IBM Corp., Compaq Computer Corp., Gateway Inc., Unisys Corp. and NEC Computer Systems Division are among the other PC manufacturers that announced new Xeon-powered servers last week. Most also plan to refresh their workstation lines.

IBM's new Netfinity 7000 M10, which is scheduled to ship in September, includes four Xeon processors and up to 8G of extended data output dynamic RAM. IBM said it will offer current users of Netfinity 5500 servers an upgrade kit for converting to a Xeon-powered machine.

Compaq said it plans to begin incorporating the Xeon in its ProLiant 7000 and ProLiant 6000 servers, which have been used by government agencies to support mail applications such as Microsoft Exchange and Lotus Development Corp.'s Notes, said Tom Simmons, Compaq's manager of federal sales to DOD.

"The performance boost of the Xeon will enhance that capability," Simmons said. "We are also seeing some of the first wholesale migrations from RISC servers for applications down to the Windows NT and Intel platforms."

The ProLiant 7000 offers features that RISC and Unix server customers are accustomed to, such as seven-day, 24-hour reliability, redundancy and fault tolerance, therefore making them popular as a substitute for those higher-end machines, Simmons said.

Compaq also has announced the Professional Workstation SP700, the first product in Compaq's new scalable performance line of workstations. The new servers and workstations will ship as soon as volume quantities of the Xeon are available, Compaq officials said. Prices have not been determined.

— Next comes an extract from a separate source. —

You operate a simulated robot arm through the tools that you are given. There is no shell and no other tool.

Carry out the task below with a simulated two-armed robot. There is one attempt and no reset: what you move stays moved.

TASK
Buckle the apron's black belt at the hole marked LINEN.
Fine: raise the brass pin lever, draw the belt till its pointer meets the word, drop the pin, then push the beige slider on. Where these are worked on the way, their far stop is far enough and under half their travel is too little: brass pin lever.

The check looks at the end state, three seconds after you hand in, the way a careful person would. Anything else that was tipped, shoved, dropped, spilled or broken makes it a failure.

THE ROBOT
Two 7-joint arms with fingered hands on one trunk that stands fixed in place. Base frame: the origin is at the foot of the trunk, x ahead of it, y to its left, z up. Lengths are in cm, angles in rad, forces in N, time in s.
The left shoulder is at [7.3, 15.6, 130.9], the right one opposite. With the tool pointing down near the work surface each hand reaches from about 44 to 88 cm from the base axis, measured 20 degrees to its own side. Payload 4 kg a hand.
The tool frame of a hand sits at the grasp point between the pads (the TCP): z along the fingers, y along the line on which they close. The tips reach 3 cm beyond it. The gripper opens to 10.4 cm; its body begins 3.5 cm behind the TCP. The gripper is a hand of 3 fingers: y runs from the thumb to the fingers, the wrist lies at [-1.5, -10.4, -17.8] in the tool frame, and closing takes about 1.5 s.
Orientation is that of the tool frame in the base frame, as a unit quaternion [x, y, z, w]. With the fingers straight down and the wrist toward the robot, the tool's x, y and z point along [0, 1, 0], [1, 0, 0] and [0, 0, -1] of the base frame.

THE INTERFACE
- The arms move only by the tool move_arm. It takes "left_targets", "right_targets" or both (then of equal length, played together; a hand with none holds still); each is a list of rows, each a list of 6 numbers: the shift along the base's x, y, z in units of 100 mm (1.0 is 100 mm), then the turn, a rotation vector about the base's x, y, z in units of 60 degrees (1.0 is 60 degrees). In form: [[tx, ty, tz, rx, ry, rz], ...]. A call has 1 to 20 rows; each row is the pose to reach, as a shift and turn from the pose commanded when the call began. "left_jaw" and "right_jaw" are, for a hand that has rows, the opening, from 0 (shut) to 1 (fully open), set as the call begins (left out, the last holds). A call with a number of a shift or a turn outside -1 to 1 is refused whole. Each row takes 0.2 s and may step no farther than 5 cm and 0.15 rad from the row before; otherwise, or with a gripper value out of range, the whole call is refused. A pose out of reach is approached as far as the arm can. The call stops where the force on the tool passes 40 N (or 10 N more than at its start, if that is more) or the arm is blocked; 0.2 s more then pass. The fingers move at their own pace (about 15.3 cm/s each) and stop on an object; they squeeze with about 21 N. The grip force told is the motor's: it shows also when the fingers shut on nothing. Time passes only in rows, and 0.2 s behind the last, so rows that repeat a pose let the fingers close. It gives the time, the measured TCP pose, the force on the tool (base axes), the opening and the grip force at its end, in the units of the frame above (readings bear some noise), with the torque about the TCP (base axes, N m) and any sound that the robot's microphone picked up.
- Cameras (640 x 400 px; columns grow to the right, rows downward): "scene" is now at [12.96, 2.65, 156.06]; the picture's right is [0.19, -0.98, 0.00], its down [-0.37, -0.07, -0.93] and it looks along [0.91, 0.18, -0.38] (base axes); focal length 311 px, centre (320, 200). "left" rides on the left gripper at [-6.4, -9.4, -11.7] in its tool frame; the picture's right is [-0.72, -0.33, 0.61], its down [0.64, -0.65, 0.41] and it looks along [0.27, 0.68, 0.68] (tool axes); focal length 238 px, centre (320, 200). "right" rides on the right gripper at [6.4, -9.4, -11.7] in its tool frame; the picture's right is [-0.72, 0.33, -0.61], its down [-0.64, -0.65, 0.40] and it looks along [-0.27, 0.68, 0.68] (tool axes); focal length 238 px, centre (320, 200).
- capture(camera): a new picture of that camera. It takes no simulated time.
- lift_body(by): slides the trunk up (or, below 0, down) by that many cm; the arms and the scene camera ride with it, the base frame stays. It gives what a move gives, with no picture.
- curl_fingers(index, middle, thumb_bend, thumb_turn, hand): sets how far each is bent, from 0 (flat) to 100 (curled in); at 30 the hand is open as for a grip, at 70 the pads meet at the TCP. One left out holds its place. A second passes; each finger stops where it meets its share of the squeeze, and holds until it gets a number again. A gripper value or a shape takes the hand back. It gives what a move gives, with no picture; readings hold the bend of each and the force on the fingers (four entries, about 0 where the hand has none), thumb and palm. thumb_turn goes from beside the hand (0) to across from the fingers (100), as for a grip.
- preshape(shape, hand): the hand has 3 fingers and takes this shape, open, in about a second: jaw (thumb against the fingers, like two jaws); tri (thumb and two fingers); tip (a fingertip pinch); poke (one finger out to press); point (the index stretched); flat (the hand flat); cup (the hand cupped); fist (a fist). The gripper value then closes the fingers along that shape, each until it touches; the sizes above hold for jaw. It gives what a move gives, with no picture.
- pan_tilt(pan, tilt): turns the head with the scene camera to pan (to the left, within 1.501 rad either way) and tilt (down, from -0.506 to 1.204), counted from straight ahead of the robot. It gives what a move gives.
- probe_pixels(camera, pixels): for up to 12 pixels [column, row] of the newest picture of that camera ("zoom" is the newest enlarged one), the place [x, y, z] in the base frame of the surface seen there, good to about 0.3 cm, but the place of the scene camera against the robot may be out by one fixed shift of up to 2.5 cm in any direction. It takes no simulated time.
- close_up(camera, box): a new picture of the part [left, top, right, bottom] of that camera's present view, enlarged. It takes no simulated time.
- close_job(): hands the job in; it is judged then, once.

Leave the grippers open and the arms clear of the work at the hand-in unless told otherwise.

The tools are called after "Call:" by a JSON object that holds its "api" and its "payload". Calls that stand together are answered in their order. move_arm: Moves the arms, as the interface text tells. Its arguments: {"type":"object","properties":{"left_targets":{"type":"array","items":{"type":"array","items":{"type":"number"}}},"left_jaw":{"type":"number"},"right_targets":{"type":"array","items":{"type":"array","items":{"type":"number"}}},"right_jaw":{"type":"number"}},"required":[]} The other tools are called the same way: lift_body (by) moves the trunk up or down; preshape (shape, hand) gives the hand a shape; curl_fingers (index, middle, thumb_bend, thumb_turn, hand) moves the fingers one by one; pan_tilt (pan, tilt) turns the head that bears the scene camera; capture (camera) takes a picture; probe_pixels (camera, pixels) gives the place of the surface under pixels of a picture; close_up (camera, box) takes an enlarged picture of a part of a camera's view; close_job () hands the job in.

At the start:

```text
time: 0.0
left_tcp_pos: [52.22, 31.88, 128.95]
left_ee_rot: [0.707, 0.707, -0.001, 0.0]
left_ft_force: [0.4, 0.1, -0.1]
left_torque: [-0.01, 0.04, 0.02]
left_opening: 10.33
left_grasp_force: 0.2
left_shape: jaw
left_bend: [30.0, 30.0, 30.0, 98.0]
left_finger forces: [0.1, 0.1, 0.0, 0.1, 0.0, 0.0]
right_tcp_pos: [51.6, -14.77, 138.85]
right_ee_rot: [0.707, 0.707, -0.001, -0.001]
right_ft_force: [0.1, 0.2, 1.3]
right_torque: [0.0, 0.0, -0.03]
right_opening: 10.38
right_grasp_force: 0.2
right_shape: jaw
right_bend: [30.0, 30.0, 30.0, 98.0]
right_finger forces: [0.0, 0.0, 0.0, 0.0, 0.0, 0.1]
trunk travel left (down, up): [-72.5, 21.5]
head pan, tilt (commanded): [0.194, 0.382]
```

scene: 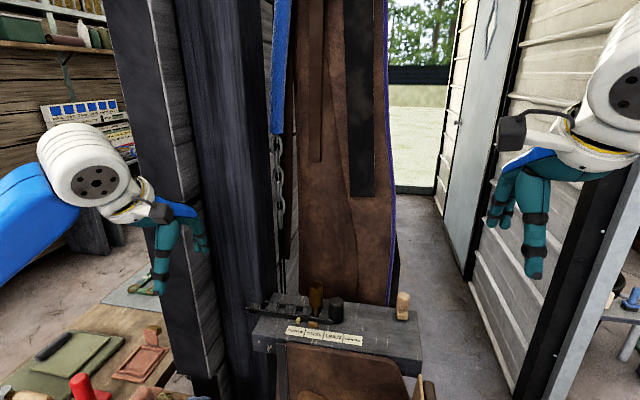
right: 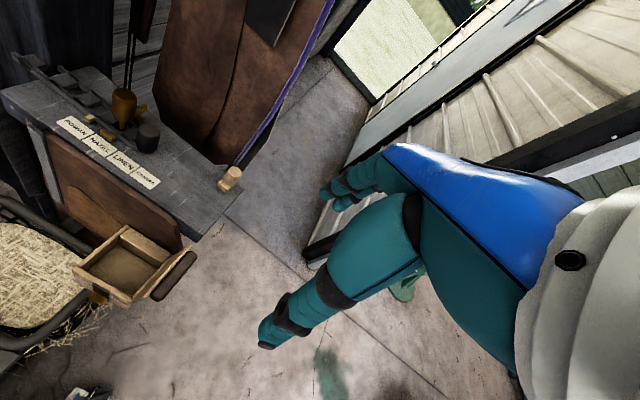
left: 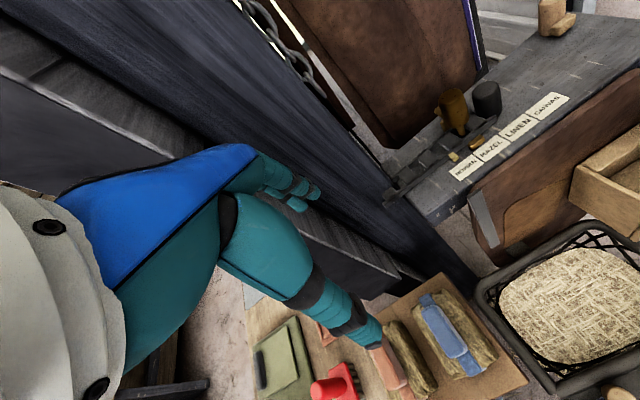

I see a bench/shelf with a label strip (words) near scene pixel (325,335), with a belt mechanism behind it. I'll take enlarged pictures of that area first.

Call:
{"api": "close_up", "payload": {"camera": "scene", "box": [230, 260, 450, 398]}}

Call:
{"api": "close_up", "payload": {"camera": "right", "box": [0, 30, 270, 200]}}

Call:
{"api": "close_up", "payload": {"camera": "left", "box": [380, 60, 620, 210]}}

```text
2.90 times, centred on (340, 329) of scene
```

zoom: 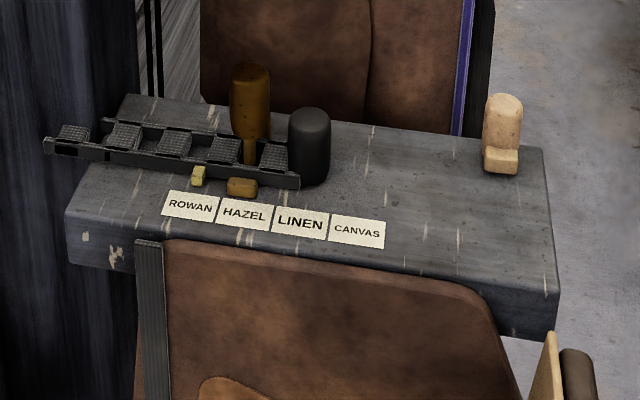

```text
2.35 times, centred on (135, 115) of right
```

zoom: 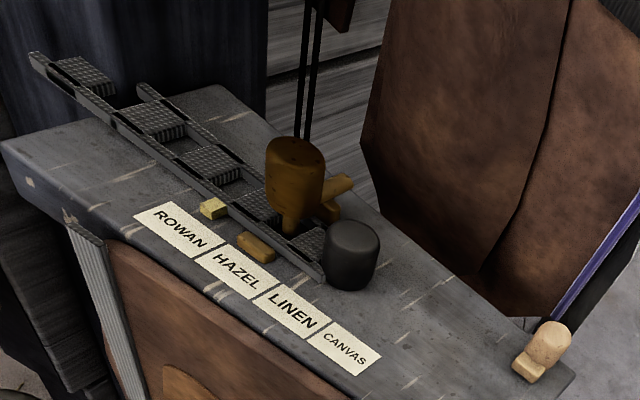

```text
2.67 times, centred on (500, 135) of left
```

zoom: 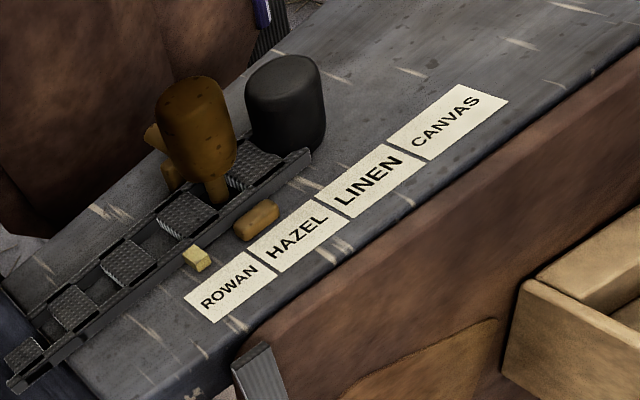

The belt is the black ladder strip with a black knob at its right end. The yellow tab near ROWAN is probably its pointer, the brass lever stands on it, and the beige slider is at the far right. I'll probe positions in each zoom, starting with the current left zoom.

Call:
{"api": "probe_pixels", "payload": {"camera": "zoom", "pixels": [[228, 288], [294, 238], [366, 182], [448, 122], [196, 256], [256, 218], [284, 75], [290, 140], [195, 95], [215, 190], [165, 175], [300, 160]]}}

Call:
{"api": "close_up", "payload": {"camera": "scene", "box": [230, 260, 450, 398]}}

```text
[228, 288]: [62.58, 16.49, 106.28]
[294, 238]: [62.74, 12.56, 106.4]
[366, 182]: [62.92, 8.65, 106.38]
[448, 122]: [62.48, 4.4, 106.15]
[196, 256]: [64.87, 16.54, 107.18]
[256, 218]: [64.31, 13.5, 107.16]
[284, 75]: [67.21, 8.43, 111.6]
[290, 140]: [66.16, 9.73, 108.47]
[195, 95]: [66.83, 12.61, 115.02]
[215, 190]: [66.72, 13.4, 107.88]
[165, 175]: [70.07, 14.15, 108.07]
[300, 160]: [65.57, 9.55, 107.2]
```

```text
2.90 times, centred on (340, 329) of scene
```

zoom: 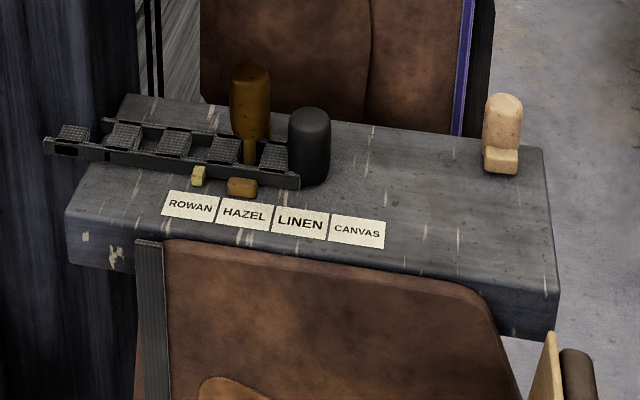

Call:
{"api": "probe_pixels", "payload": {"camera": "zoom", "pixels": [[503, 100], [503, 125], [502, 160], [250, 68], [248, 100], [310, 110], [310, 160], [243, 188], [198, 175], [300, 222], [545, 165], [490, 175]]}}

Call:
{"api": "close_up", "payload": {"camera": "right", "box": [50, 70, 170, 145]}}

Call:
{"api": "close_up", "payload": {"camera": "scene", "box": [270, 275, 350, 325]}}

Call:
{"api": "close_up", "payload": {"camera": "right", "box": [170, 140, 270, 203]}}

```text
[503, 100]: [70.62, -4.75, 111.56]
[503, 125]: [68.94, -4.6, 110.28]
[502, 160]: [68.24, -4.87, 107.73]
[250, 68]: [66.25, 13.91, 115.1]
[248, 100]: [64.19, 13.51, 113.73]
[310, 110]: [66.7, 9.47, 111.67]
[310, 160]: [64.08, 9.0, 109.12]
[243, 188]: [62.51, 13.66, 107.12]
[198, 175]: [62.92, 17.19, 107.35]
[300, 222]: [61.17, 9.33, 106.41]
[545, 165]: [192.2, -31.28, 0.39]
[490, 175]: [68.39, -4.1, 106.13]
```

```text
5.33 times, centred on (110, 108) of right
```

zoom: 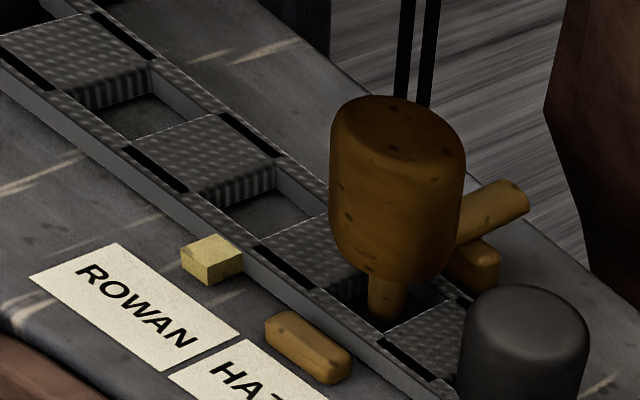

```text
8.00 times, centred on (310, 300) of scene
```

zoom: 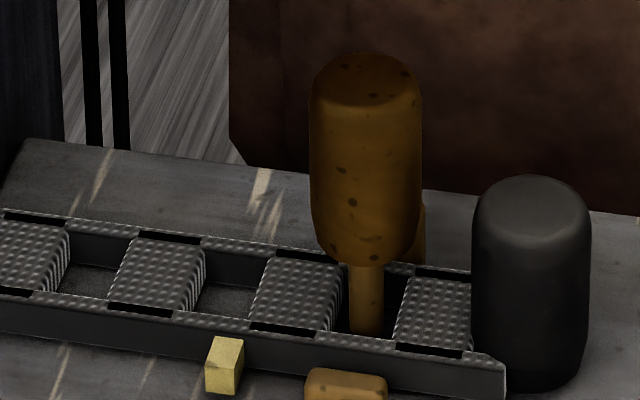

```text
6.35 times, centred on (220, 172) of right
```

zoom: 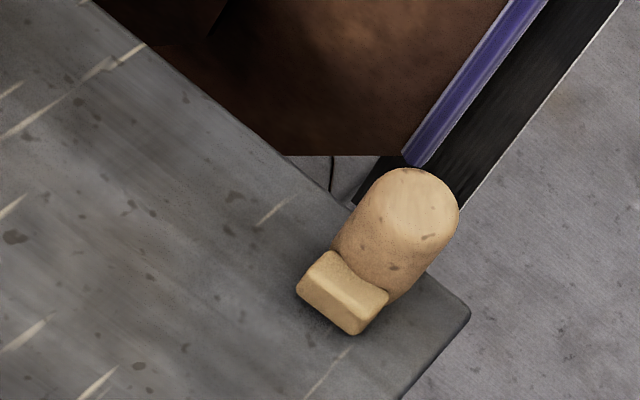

Gateway, North Sioux City, S.D., will ship the ALR 9200, scalable to four Xeon processors, and the ALR 9400, which holds up to six processors, late in the third quarter. It has not announced pricing. Gateway also will use Xeon processors in its forthcoming E-5250 workstation for 3-D computer-aided design programs, geographic information systems and other demanding applications.

"What we're doing with those systems is taking six-way processing and all it can bring and [then] driving it down," said Ray Hebert, senior manager of Gateway ALR servers. "We're bringing performance into a space it hasn't been before."